Smart Teams [Part 4 of 4] – Individual Execution

Okay, let’s wrap up our 4th component of smart teams with the rubber meeting the road through execution!

In fact, let’s focus today on individual execution.  We do talk so much about teams here and that is what dentistry is all about – it’s a team sport.

But none of this matters if each person isn’t on his/her game because it only takes one to break the chain of patient trust and erode the congruence of the experience.

Therefore, picking up from where we left off last week where we discussed preparation, now it’s time for the four keys to individual execution.

Today we’ll tackle clinical team members and next week we’ll move to the business and administrative team.

The Four Tactics of Execution for a successful patient engagement (please remember the preparation lesson we covered that last week, now we move to direct treatment room execution).

1st – Patient Personal Engagement

2nd – Patient Clinical Engagement

3rd – Doctor to Patient Engagement

4th – Patient to Treatment Coordinator Engagement

These are the most critical pieces of execution by every clinical team member with every single patient.  And if you are going to win you must see the visit through.

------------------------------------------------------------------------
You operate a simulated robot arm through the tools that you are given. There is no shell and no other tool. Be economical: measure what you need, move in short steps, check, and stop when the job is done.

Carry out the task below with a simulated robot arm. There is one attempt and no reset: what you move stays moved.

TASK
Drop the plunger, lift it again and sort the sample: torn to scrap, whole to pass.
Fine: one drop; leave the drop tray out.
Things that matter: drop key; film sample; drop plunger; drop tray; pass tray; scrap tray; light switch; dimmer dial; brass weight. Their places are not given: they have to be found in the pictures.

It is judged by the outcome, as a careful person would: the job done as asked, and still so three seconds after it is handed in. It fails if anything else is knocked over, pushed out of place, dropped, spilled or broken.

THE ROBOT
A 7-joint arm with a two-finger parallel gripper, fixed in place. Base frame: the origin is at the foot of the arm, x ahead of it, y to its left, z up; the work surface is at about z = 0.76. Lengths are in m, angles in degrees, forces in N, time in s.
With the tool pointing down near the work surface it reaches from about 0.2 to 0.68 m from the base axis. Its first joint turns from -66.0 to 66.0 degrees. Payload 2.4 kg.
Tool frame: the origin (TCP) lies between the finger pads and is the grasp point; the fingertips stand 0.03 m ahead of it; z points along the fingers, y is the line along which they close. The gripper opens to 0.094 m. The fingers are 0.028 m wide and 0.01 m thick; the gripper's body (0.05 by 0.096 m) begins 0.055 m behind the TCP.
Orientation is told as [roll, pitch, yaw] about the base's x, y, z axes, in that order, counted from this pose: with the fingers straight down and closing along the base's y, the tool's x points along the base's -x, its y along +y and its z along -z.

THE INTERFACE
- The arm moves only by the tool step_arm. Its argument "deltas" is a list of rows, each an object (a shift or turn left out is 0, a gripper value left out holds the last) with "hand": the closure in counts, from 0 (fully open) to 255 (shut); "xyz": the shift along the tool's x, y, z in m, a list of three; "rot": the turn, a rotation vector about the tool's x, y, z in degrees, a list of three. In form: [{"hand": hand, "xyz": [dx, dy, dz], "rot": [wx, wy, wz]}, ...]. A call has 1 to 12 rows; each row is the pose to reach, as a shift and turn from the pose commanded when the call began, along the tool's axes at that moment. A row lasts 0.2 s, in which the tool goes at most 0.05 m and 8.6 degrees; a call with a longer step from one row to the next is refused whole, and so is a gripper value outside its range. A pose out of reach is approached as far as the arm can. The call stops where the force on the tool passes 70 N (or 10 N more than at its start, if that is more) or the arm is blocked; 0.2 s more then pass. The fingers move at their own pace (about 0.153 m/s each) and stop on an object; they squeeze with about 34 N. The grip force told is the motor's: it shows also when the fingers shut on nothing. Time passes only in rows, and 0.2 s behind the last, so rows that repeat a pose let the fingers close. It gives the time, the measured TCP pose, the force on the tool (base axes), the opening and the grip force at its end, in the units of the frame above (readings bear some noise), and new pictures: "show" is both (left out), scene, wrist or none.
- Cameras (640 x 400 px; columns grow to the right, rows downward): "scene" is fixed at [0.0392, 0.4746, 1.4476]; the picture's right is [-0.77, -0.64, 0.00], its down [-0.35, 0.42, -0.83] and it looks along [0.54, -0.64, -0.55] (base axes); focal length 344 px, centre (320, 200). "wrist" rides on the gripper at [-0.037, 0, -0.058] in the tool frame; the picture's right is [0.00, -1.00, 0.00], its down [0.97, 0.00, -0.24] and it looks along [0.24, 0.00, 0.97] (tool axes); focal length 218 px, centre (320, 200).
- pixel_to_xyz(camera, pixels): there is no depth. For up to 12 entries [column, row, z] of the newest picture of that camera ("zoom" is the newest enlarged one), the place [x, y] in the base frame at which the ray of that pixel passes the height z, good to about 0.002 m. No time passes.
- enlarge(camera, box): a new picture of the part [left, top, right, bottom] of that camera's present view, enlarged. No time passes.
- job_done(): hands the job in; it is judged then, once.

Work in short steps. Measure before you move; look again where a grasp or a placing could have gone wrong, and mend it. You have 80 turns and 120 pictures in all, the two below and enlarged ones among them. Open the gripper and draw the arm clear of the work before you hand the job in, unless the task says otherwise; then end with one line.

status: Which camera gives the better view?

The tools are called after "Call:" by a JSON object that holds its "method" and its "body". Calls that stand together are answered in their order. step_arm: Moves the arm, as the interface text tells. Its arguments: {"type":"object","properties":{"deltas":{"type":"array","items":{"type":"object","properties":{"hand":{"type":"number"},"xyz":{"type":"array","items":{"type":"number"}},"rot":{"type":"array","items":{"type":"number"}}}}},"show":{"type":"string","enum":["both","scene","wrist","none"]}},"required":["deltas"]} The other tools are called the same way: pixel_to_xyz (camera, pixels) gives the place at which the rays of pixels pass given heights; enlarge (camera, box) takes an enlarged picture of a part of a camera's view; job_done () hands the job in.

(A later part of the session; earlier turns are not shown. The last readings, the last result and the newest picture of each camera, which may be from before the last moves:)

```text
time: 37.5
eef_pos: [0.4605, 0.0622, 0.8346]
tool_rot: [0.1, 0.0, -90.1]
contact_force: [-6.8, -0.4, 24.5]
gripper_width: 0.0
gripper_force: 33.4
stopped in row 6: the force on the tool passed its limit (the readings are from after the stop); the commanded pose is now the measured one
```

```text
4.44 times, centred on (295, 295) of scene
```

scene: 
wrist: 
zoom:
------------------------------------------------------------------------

Quickly I will explain and then you will discuss together how to improve each of these individually and together.

1st – Patient Personal Engagement

This is the rapport and friendly greetings that you already do that should be taken care of within the first 3-5 minutes of the patient visit.

2nd – Patient Clinical Engagement

This is the immediate (and I do mean immediate) integration of updated photographs of the patients’ mouths so you are observant and attentive before you get ‘busy’ and into the visit itself (where you have identified new opportunities and brought to life previously diagnosed and pending treatment).

You are establishing the problems that the doctor is then going to solve.  This is critical and the single most important execution item of every clinical team member.  It should be their top priority for the visit.

3rd – Doctor to Patient Engagement

Now you must convey the treatment to the doctor when they come into the room and this requires preparation and timing.  You have to take this part of your execution very seriously.

Without this done effectively, not only will treatment be lost and the patient lack the belief and trust in the process, treatment will get missed and go undiagnosed.

This includes past treatment already in the system, it has to be brought up as if it is new again to the patient, not just rehashing old news.

4th – Patient to Treatment Coordinator Engagement

Of course, we then have the culmination of the visit where the patient is transferred over to the next team member (usually the treatment coordinator).  Here, treatment in the form of the clinical yes is conveyed to the person who will schedule and secure the investment from the patient.

No successful visit can occur without all four of these engagement tactics and execution steps happening.

You need to assess how well you are doing now and what can be done better.  Especially if any of them are non-existent or ineffective on a regular basis.